__GIVEN INFORMATION__.
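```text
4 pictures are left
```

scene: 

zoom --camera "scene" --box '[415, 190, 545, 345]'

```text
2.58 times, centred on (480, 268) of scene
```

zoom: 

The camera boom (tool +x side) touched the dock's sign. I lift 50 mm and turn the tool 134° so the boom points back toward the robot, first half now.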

__PASSAGE GIVEN__.

Le Téléthon, « Carrefour » et « les marques engagées » pour quel avenir ?
Le tract distribué traditionnellement maintenant à l’entrée d’un magasin « Carrefour » à Nîmes, pour les campagnes annuelles du Téléthon, a différé, les 7 et 8 décembre 2007, des dernières éditions.
Sans doute, cette opération de marketing s’est-elle encore présentée comme une action humanitaire. Le tract offrait un grand cœur stylisé rose sur fond rouge englobant de sa chaleur les conduites prescrites : « achetez », « faites coller », « déposez », « recevez ». Inutile d’insister sur le symbole stéréotypé du cœur ni sur la charge culturelle du rose et du rouge, couleurs du feu et du sang qui irrigue les muqueuses, et donc des effusions de l’amour. De même, le paradoxe du don fait en achetant « pour soi » était-il toujours soutenu, amalgamant heureusement altruisme et égoïsme : on pouvait aider autrui sans se priver soi-même.
Deux nouveautés
- Toutefois, aucune référence n’était faite au supermarché. Même pas la formule flagorneuse de l’appropriation imposée, « votre magasin » ! Et pourtant les produits proposés par « les marques engagées », qui promettaient des reversements de 30 centimes à un 1 euro par achat à l’organisme humanitaire, ne se trouvaient que sur les gondoles du supermarché. Le nom de « Carrefour » n’apparaissait dans le hall d’accueil que sur une banderole au pied d’une vaste toile peinte mise aux enchères au profit du Téléthon : ce tableau d’une cave avec tonneaux avait longtemps décoré le rayon des vins ; à l’occasion d’une rénovation, il avait été mis au grenier. Carrefour comptait sur ses clients pour l’en débarrasser et faire l’aumône de la meilleure enchère au Téléthon (voir photos ci-contre).
- L’autre nouveauté venait des achats proposés. Jusqu’ici, « les marques engagées » imposaient d’acheter plus pour donner un peu, ce qui leur permettait de vendre plus pour gagner plus. Or, cette fois-ci, sur les neuf « marques engagées », quatre avaient renoncé au principe des lots de deux produits ou plus : un seul produit suffisait pour dégager un pourcentage de don. L’incitation à multiplier les achats cependant était maintenu par un jeu de "vignettes-dons" ouvrant droit par quatre et six à un ou deux cadeaux.
C’est ce mélange d’achats par unité et par lots qui autorisait à moitié le paradoxe choisi pour le slogan : « 100 % d’acheteurs aident le Téléthon 2007... et vous ? » Puisqu’il suffisait par exemple d’acheter, comme d’habitude, un simple kilo de riz ou un saucisson, même l’acheteur distrait et sans intention altruiste qui se portait sur « une marque engagée », aidait à son insu le Téléthon.

__WHAT YOU WILL DO__. I need one stretch of the passage given verbatim, from "Sans doute, cette" to "se priver soi-même.".

__OUTPUT FOR THIS EXERCISE__.
Sans doute, cette opération de marketing s’est-elle encore présentée comme une action humanitaire. Le tract offrait un grand cœur stylisé rose sur fond rouge englobant de sa chaleur les conduites prescrites : « achetez », « faites coller », « déposez », « recevez ». Inutile d’insister sur le symbole stéréotypé du cœur ni sur la charge culturelle du rose et du rouge, couleurs du feu et du sang qui irrigue les muqueuses, et donc des effusions de l’amour. De même, le paradoxe du don fait en achetant « pour soi » était-il toujours soutenu, amalgamant heureusement altruisme et égoïsme : on pouvait aider autrui sans se priver soi-même.